Kitchen Sink Politics sets out to define a different way of talking about European Politics. It proposes an alternative to the technocratic, industry-specific language used in most political media outlets by offering a more accessible and relatable way of talking about the EU – one catered for citizens not involved strongly with the world of policymaking and regulations.

The goal?
To produce a low-effort, citizen-friendly format of talking about the EU that can bridge the (unnecessary) divide and help spark engagement with the fuzzy, yet highly impactful workings of the EU.

In order to apply this way of talking about European Affairs, and communicate the concept behind the initiative, the project incorporates an online space where readers can learn about EU Politics in an entertaining and accessible way.

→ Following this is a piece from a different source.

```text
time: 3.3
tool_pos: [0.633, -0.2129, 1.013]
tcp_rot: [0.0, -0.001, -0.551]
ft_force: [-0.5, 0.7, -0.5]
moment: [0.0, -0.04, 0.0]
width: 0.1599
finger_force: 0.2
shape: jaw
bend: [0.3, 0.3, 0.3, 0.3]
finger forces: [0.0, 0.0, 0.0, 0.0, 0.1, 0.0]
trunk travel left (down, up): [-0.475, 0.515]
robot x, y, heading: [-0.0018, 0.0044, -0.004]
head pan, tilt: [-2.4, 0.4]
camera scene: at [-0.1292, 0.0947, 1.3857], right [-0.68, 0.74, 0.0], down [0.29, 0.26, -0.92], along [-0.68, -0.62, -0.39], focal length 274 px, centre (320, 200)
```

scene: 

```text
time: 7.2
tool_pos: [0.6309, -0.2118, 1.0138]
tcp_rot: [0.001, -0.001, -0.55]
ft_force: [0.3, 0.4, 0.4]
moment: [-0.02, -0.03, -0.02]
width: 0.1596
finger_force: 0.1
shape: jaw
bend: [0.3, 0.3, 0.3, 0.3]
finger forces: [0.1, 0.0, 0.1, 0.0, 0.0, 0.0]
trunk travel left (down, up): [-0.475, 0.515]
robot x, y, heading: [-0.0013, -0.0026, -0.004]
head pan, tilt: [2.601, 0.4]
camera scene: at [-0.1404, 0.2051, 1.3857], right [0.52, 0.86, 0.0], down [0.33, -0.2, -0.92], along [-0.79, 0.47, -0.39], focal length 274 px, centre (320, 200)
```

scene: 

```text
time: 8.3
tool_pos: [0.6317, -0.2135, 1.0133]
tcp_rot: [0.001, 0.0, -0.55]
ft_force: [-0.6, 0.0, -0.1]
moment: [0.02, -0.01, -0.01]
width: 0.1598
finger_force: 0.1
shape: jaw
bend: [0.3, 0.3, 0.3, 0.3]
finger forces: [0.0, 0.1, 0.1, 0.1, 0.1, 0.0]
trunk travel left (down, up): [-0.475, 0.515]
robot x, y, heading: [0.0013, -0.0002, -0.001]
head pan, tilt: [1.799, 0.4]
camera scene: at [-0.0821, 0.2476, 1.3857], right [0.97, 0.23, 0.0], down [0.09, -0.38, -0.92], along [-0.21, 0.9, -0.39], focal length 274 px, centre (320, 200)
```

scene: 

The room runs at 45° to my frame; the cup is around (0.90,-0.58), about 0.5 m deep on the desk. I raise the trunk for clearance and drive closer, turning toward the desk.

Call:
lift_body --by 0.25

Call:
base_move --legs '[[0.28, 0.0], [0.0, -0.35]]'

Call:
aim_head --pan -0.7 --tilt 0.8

Here, they will find examples of articles written with the underlying concept in mind.​ Kitchen Sink Politics proposes a news format that strives to increase our mental availability towards complex topics (like EU Policy) that require increased energy and effort for readers to voluntarily engage with.

By building visual, interactive narratives, KSP aims to make policy & politics a relaxing, entertaining experience. We learn new things when we play. This shouldn't feel like extra work, or be extra work.

In trying to reach as many people as possible across the Union, promote the idea that a new way of talking about the EU is necessary, the initiative also made use of low-cost advertising tools to engage audiences (social media advertising, stickers, banners, posters).